Business and union leaders will join Obama in the Rose Garden after the bills are signed in the Oval Office, the White House said today in a statement. The South Korea accord is the biggest for the U.S. since the North American Free Trade Agreement took effect in 1994.
The deals passed Congress last week more than four years after they were reached. Obama spent his first two years in office expanding Democratic support for the deals. He negotiated new terms for auto tariffs from South Korea that won over the United Auto Workers union, a tax-information exchange with Panama and labor-rights assurances from Colombia.
“We think it’s fantastic that just a week after they were passed they’re being signed,” Doug Goudie, director of international trade policy for the National Association of Manufacturers in Washington, said today in a phone interview. “We hope implementation proceeds just as quickly. We’re thrilled this is happening. It’s time to get these things moving.”
The South Korea agreement will remove duties on almost two-thirds of American farm exports, and phase out tariffs on more than 95 percent of industrial and consumer exports within five years. The deal also may provide impetus to Obama’s Pacific trade initiative, which Japan, the world’s third-largest economy, is considering joining.
The South Korea deal would boost American exports by as much as $10.9 billion in the first year in which it’s in full effect, according to the U.S. International Trade Commission. The accord with Colombia would increase exports as much as $1.1 billion a year. The U.S. Chamber of Commerce said the agreements will prevent the loss of 380,000 jobs.

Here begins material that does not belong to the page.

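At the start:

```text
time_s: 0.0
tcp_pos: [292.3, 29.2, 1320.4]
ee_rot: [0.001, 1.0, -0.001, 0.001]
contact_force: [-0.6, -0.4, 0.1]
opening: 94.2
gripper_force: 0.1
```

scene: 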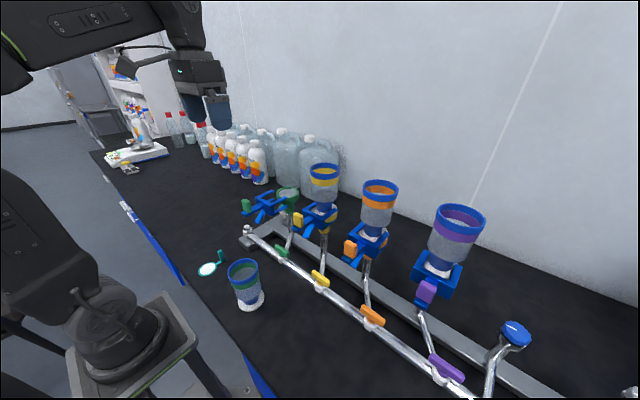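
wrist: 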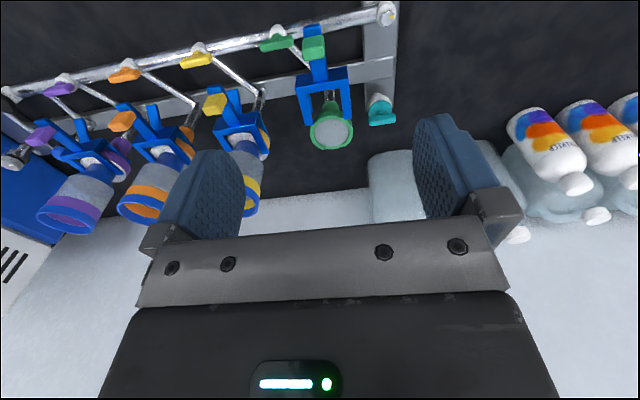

Companies such as Ace Ltd., Citigroup Inc. and Pfizer Inc. led the effort to pass the South Korea deal, while Caterpillar Inc. and General Electric Co. were among the biggest backers of the accord with Colombia.
The trade deals were opposed by groups including the AFL-CIO, the nation’s largest labor federation and a frequent Democratic ally. AFL-CIO President Richard Trumka had urged lawmakers to reject them, saying in an Oct. 4 speech in Washington that they are “lousy” deals and will destroy 159,000 jobs by encouraging companies to send work overseas.
Obama is seeking to double American exports by 2015, in part through boosting shipments to Asian nations. Nine nations are involved in negotiating the U.S.-led Trans-Pacific Partnership trade accord.